Segundo pesquisa recente da plataforma Think Work, quase 80% das empresas brasileiras já utilizam ferramentas de IA no RH, seja para triagem de currículos, entrevistas virtuais, avaliação de desempenho ou até recomendações sobre promoções e desligamentos.

No Brasil, não existe uma lei específica sobre Inteligência Artificial, muito menos sobre sua aplicação no departamento de Recursos Humanos. Isso não significa, porém, que o uso dessas ferramentas se dê em uma terra sem regras. Ele deve obedecer ao conjunto normativo já existente: a Consolidação das Leis do Trabalho (CLT), princípios constitucionais e, sobretudo, a Lei Geral de Proteção de Dados (LGPD).

Isso implica, na prática, que dados pessoais de candidatos e empregados só podem ser coletados e tratados com finalidade legítima, consentimento claro e segurança adequada. Parece simples, mas não é. Com algoritmos que processam milhares de informações por segundo, garantir transparência sobre o que é coletado, como é analisado e com que finalidade se torna um desafio jurídico e ético cada vez maior.

Outro risco urgente é a discriminação algorítmica. Sistemas de IA são treinados com dados reais, mas dados reais carregam vieses históricos. Se uma empresa sempre promoveu mais homens do que mulheres, ou sempre contratou pessoas de determinada faixa etária, o algoritmo aprenderá e replicará esse padrão.

Imagine um sistema que, “sem perceber”, favorece currículos masculinos ou exclui automaticamente candidatos acima de 50 anos. Isso não só reforça preconceitos como abre espaço para ações judiciais por práticas discriminatórias. E mais importante: a responsabilidade é da empresa, mesmo que a decisão tenha sido tomada “pela máquina”.

Se na contratação o risco já é significativo, no desligamento ele é ainda maior. Encerrar um contrato de trabalho não é um cálculo matemático. Envolve contexto, análise individualizada, justificativa clara e a possibilidade de defesa. Delegar tal decisão exclusivamente a um algoritmo é abrir caminho para injustiças e para custos trabalhistas muito mais altos do que qualquer tecnologia prometida.

Por isso, a melhor prática não é substituir o RH pela IA. É usar a tecnologia como ferramenta de apoio, não como juiz final. Algoritmos podem ajudar a organizar dados, sinalizar tendências, apontar alertas. Mas a decisão, especialmente quando atinge vidas e trajetórias, deve ser humana.

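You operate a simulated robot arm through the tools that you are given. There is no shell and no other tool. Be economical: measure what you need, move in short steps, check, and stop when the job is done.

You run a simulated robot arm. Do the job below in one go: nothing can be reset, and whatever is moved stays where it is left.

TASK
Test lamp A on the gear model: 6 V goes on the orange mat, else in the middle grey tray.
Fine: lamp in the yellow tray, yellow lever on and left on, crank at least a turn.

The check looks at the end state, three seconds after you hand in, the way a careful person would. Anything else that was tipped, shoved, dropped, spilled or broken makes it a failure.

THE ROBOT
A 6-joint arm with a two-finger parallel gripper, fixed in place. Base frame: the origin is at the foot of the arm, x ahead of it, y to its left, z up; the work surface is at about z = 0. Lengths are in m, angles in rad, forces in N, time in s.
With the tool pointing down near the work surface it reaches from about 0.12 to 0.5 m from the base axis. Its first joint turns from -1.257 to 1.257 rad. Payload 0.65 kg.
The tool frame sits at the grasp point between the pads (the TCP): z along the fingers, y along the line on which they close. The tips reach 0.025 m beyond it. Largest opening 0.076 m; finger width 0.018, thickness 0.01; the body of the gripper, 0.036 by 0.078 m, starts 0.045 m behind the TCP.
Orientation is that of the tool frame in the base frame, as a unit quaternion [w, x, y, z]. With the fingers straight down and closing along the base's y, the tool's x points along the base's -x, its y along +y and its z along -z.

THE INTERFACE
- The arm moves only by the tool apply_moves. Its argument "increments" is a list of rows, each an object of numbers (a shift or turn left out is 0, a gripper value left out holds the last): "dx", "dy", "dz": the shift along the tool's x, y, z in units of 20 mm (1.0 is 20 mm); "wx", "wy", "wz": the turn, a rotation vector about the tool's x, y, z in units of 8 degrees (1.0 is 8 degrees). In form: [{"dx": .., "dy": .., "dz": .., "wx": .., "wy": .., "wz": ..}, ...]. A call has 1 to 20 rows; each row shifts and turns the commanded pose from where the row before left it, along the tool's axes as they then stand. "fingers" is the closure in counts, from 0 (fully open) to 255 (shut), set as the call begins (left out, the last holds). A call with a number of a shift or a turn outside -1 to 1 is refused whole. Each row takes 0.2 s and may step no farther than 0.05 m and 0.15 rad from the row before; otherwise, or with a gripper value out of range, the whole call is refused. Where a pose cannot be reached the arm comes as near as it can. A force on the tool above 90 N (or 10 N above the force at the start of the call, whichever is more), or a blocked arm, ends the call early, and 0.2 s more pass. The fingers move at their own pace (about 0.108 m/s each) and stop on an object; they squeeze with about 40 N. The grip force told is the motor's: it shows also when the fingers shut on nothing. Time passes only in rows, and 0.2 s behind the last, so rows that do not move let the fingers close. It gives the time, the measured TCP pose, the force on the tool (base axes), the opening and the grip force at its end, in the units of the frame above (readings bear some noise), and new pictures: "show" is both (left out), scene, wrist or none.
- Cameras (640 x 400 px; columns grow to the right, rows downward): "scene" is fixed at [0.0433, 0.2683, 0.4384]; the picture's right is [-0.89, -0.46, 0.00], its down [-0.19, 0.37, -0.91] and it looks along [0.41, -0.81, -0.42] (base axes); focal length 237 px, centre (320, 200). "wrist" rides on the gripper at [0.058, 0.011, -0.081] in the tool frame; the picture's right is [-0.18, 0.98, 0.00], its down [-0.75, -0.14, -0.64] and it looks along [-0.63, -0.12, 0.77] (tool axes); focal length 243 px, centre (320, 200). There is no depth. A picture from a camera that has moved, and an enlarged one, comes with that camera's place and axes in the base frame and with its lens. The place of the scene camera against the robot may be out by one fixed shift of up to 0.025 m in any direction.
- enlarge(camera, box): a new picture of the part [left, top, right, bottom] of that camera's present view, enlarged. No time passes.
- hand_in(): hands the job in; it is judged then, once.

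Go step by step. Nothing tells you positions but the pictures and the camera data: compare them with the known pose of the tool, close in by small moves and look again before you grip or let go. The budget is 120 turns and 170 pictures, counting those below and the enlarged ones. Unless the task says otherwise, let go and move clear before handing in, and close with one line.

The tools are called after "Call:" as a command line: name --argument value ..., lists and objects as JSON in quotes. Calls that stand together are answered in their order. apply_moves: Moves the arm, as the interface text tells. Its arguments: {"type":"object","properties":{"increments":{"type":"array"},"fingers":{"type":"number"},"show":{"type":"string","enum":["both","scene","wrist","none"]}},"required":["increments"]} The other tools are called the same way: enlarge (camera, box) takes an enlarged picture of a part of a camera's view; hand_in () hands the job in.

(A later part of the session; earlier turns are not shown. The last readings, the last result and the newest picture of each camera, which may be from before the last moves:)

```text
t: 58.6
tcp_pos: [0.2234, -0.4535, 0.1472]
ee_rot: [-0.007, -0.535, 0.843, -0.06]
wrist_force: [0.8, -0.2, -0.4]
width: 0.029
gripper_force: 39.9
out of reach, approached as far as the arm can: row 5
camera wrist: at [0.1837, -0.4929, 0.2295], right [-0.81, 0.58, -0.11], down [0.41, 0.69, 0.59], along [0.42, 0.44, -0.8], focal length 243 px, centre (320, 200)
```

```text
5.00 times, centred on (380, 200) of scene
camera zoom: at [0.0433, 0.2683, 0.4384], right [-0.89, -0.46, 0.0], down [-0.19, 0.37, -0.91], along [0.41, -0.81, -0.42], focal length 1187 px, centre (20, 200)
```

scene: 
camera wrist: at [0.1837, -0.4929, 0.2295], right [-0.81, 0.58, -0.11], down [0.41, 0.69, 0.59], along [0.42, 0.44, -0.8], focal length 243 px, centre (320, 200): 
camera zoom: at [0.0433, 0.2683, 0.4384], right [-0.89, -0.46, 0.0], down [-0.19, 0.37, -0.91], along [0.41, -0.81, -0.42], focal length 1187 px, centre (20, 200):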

A rapidez da inovação não pode ignorar os direitos fundamentais dos trabalhadores. O entusiasmo empresarial não pode atropelar garantias básicas de privacidade, igualdade e dignidade. E a busca por eficiência não pode transformar processos seletivos em verdadeiros rituais de humilhação.

Há espaço para a tecnologia no futuro do trabalho. Mas esse futuro só será verdadeiramente humano se lembrarmos que, por trás de cada dado processado, existe uma pessoa com história, expectativas e direitos que não podem ser automatizados.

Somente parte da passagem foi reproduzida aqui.